Opponents were ready for a fight, however.
‘More likely to be invested in the community’s welfare’
Some 75 spectators, almost all against the measure, packed the chambers, with many holding “Vote No” signs. More than 30 addressed members from the podium, with all speakers except for three cops and a police department aide saying they were against the change.
The speakers criticized the mayor’s attempted power play on his way out of office, and scoffed at the notion that city residents couldn’t fill most of the jobs or that outsiders wouldn’t move here with the right package of incentives. They urged the city to promote the job vacancies the way they proclaim the construction of new downtown apartments and stressed that only Council could decide whether the city has or doesn’t have a residency requirement.
“When a city employee lives in the community that they serve they are more likely to be invested in the community’s welfare and outcomes,” Rachelle Wilson said, adding that Wilmington has more than 2,500 unemployed people who would love to obtain, and be qualified for, many of the jobs.
“It’s not complicated,’’ Wilson said. “Allow people to be trained to do the jobs you want them to do rather than remove the residency, because people who live here care about us here.

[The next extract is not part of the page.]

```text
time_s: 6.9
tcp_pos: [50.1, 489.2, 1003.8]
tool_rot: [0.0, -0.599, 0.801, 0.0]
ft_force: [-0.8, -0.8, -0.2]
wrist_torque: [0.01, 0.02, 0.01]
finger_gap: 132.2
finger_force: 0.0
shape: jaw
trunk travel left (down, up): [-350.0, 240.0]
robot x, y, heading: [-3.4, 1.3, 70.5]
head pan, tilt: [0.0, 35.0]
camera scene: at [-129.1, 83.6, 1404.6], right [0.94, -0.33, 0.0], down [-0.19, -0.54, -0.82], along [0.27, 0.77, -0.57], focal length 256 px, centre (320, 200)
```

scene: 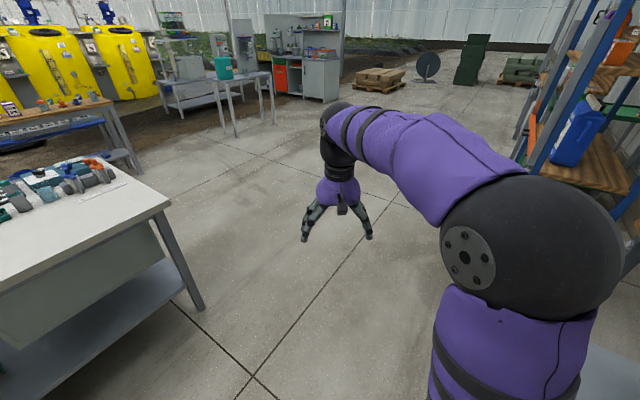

The police know us here.”
Many also warned Council members who might vote to eliminate the residency rule that they would be working to oust them in the 2024 election.
One was Audrey McCarthy, who said it was “degrading to say you cannot find applicants to fill a trash collector position.”
Staring down Council members, McCarthy said, “I want to remind you that it is the residents of Wilmington that put you in your seats. We have the power to put you there and we have the power to remove you. And that is what we will do. If you vote to remove the program, you can consider your seats vacant.”
The chamber erupted in applause during McCarthy’s remarks, as they did for several others who blasted the notion of removing residency.
Keandra McDole, who has been a vocal critic of Delaware law enforcement authorities since city police officers killed her brother Jeremy in 2015, seconded that notion.
Holding a flyer circulated in chambers that contained the names of seven council members who were poised to eliminate residency, McDole said: “I will work hard to make sure that you do not have your seat next year. And y’all know I’m coming hard.”
‘This decline in officers is untenable for a safe city’
Police officer Michael Fossett, who said he joined the force in 2004, countered that public safety in a city with an epidemic of gun violence could suffer even further if the residency rule remains in effect.
He echoed Purzycki’s remarks this week that the current police recruit class only has seven members, far fewer than needed, because there were so few qualified applicants.
“With the housing market the way it is right now, in order to have to buy something here, it’s not tenable for them to do that, with the rates of mortgages and interest rates and everything else,’’ Fossett said. “Not to mention uprooting their kids and their school systems and so forth.”
Fossett also noted that many officers have left for other police agencies and some 75 are currently eligible for retirement.
“So this decline in officers is untenable for a safe city in the future if we are losing officers at this rate and not gaining more officers coming in,’’ he said. “It will cause problems in terms of speedy service. When you call 911 how fast can an officer get to you?’’
Others criticized Mills for not attending the meeting in person. Instead, he participated by a Zoom connection, which some speakers labeled as cowardly.
When Mills finally spoke, after the public railed against his bill for three hours, it was clear he had listened to the concerns expressed by the public.
“I appreciate the comments of our community at this time. I do wish to hold the legislation,’’ Mills said, to a chorus of boos from the crowd that wanted the measure defeated then. “I feel like we need more time to dig into this. So we as a community can get this right.
“The debate that we’re having needs to be amongst council members. We don’t need to be in here debating and arguing with community members. We are here to represent them. We have the power to get this right. So I hope that we can come together, use our power and our voice to do what’s right in the best interest of the community, and get back to running the city business.”
Mills gave no timetable for when he might seek a vote, leaving some council members and the public wondering how the city would handle residency.
Congo responded that the city still has a five-year residency requirement, but “the administration has chosen not to enforce it.”
The mayor’s spokesman, John Rago, did not respond to a request for comment Friday about Council’s decision to postpone the vote.
Mayor Purzycki would not agree to an interview this week about the controversy. But in his Monday news release, he stressed that the city was moving forward with hiring, without requiring that hirees move into the city.
“We are hopeful that there will now be applicants for these positions where there were none before now that residency is not a factor,’’ Purzycki said.
“These vacant positions are undermining the efficiency of our government. I am proud that we are moving forward to fill much-needed positions to ensure we can provide the services that residents expect from their government.”